Trade war and farmer aid-payments

The first round of payments to assist farmers hurt by tariffs and reduced exports went out. Louisiana received $106.6 million, whereas Arkansas and Mississippi received $280.6 and $217.3 million, respectively.


Feed Emergency Enhancement During Disasters Act (FEEDD) was introduced to alleviate feed shortages in a year or years with high prevented planting because of excess moisture or drought.

What does it do? It would allow grazing or haying a cover crop before the Nov 1 cutoff during feed shortages as a result of excess moisture or drought.

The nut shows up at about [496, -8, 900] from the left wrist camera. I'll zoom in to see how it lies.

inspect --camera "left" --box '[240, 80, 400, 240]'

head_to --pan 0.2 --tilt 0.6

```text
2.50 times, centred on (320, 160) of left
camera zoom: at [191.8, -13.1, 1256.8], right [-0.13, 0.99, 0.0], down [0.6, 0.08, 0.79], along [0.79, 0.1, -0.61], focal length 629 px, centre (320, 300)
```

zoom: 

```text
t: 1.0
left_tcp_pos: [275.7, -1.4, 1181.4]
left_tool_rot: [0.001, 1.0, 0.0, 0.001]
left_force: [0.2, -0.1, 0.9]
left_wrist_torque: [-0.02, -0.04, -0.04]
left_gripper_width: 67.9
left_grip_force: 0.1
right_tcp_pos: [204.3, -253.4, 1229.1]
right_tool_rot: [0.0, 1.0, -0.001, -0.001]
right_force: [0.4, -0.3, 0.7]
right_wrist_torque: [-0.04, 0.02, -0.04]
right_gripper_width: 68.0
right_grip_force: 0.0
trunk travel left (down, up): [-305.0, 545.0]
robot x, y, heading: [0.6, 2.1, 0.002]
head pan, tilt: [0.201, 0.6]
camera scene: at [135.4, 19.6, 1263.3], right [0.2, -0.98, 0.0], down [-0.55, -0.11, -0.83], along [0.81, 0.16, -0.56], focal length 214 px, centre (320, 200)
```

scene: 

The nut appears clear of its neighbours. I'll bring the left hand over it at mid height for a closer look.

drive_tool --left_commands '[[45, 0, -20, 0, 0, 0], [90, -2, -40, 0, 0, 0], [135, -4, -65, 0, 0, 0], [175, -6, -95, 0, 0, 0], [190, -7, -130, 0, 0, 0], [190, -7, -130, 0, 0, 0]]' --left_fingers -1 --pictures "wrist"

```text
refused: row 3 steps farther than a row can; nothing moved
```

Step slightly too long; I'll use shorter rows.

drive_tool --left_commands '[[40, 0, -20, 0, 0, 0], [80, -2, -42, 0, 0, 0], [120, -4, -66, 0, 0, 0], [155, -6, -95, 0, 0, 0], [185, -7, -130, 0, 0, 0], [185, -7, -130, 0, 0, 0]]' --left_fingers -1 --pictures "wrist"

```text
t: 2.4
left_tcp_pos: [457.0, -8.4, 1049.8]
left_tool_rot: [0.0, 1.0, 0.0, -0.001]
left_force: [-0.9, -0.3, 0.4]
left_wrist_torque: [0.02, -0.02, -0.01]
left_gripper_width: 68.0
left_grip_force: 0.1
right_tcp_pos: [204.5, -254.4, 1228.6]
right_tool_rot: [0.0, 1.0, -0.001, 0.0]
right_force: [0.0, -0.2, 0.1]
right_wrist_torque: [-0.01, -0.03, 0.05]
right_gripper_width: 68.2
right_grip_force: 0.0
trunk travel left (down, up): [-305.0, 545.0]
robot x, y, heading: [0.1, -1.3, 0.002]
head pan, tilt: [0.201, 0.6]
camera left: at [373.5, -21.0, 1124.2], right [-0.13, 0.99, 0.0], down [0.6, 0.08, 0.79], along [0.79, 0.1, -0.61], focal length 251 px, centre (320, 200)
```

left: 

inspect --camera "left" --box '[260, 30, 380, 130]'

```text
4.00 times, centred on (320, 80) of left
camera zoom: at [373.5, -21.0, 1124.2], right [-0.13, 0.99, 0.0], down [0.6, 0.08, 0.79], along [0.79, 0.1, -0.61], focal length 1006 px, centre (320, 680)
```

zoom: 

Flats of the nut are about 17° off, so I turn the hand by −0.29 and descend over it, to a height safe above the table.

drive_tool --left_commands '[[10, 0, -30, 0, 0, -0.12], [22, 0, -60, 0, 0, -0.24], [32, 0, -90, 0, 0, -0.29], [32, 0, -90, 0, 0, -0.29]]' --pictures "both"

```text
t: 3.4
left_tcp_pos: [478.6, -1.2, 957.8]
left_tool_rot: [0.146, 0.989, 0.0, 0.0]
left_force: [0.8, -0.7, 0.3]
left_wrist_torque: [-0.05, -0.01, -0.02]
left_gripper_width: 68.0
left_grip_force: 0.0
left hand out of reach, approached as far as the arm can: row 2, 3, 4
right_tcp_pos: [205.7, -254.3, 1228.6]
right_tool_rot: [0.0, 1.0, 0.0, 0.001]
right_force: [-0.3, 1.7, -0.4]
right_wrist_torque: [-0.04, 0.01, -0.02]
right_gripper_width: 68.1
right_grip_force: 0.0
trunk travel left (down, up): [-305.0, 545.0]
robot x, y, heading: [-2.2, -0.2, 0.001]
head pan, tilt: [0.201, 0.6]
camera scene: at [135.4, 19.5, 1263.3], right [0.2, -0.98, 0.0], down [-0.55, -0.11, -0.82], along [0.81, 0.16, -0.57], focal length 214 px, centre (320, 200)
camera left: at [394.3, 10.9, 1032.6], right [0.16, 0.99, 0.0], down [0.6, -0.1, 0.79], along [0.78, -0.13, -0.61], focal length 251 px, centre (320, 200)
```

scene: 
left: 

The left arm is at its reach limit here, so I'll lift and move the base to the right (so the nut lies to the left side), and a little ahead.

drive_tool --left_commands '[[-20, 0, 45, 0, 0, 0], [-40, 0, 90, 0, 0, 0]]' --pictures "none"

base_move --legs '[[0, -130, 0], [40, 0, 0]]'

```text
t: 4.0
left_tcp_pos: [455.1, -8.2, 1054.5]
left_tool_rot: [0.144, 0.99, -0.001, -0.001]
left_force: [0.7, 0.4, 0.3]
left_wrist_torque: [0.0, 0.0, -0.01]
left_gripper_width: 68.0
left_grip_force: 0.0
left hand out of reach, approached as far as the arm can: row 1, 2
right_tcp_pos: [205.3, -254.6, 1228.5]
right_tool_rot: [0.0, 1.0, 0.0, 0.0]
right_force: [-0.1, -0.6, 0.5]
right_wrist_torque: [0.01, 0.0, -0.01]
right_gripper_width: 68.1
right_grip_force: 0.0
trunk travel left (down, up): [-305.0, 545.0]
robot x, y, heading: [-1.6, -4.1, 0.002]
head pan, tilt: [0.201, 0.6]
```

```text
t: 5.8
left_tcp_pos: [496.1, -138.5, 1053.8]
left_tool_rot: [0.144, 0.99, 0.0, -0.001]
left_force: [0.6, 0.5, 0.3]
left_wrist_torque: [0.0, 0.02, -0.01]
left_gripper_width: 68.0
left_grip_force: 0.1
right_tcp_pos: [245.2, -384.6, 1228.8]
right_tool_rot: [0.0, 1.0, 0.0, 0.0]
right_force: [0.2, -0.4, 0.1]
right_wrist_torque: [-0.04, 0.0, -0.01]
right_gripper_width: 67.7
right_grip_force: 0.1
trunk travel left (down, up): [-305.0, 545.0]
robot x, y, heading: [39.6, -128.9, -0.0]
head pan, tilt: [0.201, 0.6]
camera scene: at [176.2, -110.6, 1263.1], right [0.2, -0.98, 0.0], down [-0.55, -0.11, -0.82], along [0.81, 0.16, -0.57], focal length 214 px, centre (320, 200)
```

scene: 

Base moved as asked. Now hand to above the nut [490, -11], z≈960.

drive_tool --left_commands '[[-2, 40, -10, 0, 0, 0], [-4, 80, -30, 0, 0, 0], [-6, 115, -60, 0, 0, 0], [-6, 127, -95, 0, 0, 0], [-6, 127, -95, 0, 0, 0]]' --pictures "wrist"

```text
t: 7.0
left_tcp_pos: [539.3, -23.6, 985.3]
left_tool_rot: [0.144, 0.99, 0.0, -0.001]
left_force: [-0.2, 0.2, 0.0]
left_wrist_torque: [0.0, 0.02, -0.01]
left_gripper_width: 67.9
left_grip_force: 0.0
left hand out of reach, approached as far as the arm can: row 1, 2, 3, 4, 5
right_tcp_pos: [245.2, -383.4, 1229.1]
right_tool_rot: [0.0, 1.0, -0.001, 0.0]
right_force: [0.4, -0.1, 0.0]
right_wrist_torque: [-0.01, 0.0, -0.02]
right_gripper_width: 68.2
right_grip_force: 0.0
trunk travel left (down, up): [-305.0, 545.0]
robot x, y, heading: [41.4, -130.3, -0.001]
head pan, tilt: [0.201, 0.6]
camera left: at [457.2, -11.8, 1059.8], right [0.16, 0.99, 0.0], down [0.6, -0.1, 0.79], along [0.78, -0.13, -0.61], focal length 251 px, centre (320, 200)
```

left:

Producers get indemnities for prevented planting but are prohibited from growing a cash commodity; however, under the FEEDD act producers get some relief by not having to take a further discount on crop insurance. The bill is not passed but being looked at by the House Agriculture Committee. However, on June 20th, the USDA announced that for the 2019 year alone it would allow harvesting of cover crops on prevented planting acres on Sept 1st rather than Nov 1st.

Topsoil and subsoil moisture

Soil moisture is an important variable to keep track of as it determines irrigation needs as well as crop vulnerability to drought. USDA provides a weekly update on topsoil and subsoil moisture to prepare farmers to plan their irrigation or other related activities. For the week ending June 30, in Louisiana fields, 72% have adequate, 9% have a surplus, and 19% have short topsoil moisture. The fields have relatively better soil moisture compared to previous years. It is a very similar situation for subsoil moisture. The moisture status might change with all the rain “Barry” produced in the state.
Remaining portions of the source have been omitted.